Writer and director Denis Villeneuve’s latest feature film starts with a beautiful opening shot that goes from a lovely pastoral Middle East scene into a room in a undisclosed building where young boys are waiting to have their heads shorn. A wee lad is coming to the end of what we used to call a severe haircut and stares straight into the camera with a look your never forget. This short scene, accompanied by the Radio Head track You and Whose Army, becomes entirely clear at the end of the film increasing its potency. We move quickly to an office in Quebec Canada, in this room are three people, Jean Lebel (Remy Gerard) a notary and the twins Jeanne and Simon Marwan (Melissa Desormeaux-Poulin and Maxim Gaudette) who are there for the reading of the will of their recently deceased mother, Nawal Marwen (Lubna Azabel). They are handed two sealed envelopes and informed of the funeral instructions laid down by her, and told that her wishes must be followed explicitly. She is to be buried face down, naked, with no memorial or headstone unless certain conditions are met. The sealed envelopes are to be delivered by hand to their father, who they understood to be dead, and an elder brother they had no idea existed.
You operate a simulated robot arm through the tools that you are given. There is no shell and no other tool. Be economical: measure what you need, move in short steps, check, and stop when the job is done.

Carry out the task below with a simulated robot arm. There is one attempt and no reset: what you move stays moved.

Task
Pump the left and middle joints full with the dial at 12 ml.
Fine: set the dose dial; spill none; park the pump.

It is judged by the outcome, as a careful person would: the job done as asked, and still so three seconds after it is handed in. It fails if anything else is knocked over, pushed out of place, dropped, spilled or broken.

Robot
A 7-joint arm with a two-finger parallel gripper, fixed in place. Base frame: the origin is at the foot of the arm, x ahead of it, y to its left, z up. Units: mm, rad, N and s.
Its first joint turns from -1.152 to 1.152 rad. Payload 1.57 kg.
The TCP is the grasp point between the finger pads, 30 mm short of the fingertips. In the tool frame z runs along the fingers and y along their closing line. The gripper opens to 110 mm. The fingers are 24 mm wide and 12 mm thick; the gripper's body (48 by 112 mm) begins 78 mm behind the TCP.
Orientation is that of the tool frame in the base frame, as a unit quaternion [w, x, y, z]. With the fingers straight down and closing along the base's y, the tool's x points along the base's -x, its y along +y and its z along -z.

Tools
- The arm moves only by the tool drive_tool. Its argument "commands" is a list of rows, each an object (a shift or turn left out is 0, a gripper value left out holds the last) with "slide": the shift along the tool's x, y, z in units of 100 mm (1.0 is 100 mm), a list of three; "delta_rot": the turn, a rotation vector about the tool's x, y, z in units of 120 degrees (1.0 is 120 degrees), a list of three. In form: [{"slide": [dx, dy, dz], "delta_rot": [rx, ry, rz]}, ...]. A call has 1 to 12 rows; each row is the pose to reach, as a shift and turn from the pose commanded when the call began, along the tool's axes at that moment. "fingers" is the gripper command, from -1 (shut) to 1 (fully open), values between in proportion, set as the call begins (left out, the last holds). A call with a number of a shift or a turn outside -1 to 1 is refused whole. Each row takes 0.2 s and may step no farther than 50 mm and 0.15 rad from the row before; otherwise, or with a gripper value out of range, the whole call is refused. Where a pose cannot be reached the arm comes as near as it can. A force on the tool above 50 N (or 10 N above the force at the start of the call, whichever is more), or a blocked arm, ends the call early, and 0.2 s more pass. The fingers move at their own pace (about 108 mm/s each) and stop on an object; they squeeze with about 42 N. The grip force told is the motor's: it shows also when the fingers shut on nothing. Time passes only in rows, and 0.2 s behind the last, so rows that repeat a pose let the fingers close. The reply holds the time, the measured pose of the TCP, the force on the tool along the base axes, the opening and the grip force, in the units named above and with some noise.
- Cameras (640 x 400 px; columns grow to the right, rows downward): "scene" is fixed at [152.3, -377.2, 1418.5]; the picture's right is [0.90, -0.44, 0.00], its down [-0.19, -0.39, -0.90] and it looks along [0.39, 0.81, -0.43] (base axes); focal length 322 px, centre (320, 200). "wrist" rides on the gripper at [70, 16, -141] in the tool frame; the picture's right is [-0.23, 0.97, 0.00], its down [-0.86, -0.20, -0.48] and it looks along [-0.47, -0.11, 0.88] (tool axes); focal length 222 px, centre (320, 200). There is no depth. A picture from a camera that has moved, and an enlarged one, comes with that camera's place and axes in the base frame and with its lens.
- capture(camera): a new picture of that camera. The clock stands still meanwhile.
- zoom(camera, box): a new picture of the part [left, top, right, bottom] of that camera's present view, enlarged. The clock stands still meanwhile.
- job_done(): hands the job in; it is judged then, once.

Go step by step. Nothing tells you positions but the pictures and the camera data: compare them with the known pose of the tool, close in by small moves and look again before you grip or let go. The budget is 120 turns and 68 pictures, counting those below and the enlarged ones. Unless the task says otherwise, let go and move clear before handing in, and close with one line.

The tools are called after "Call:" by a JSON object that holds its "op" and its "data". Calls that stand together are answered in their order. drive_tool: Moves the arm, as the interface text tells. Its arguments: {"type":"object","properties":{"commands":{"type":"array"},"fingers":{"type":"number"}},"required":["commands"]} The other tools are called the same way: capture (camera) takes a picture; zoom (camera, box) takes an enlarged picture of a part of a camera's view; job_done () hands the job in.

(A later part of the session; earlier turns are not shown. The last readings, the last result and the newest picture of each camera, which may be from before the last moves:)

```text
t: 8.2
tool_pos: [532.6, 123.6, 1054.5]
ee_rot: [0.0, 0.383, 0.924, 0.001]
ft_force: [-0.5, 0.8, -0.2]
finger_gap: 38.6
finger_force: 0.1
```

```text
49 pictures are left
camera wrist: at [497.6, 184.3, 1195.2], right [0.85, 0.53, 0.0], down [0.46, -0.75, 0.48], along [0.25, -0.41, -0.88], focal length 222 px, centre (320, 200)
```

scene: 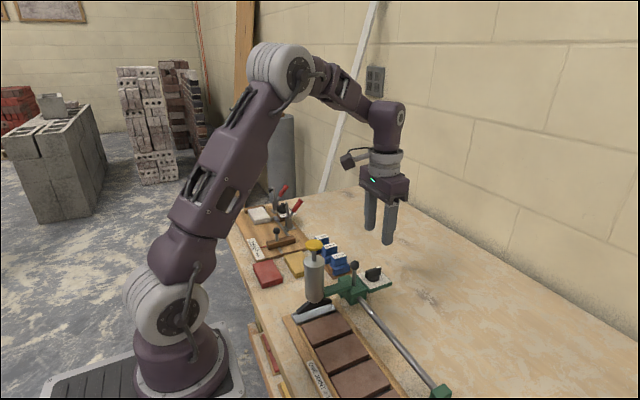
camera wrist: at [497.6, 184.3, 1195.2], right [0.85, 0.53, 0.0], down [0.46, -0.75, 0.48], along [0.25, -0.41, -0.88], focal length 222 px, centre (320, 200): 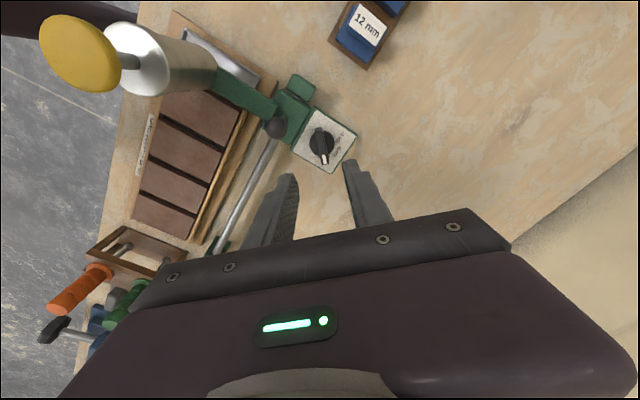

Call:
This task leads them to a fictionalized Middle Eastern Country and their journey enlightens them about their mother’s enthralling life, about which they had no previous inclination.
|Brother and Sister study their Mothers will.|
Adapted by Villeneuve from Wajdi Mouawad’s three and a half hour stage play called Scorched, Incendies (2010) is shown in flashbacks between modern day and the 1970’s and 80’s war torn Middle East where we are told a civil war is taking place between the Muslims and the Christians allegedly based on the Lebanese civil war that was taking place during that period.
This extremely powerful film has the most intriguing and complex narrative, almost like a detective story, a thriller or a Greek tragedy that reveals it’s hidden secrets gradually. A film helped by its wonderful central female character, strongly portrayed by Lubna Azabel (Coriolanus 2011) mainly seen in flashback. The French-Canadian director also used non-professional’s that had actually experienced some of the brutal incidents seen in the film, giving the screenplay an authenticity.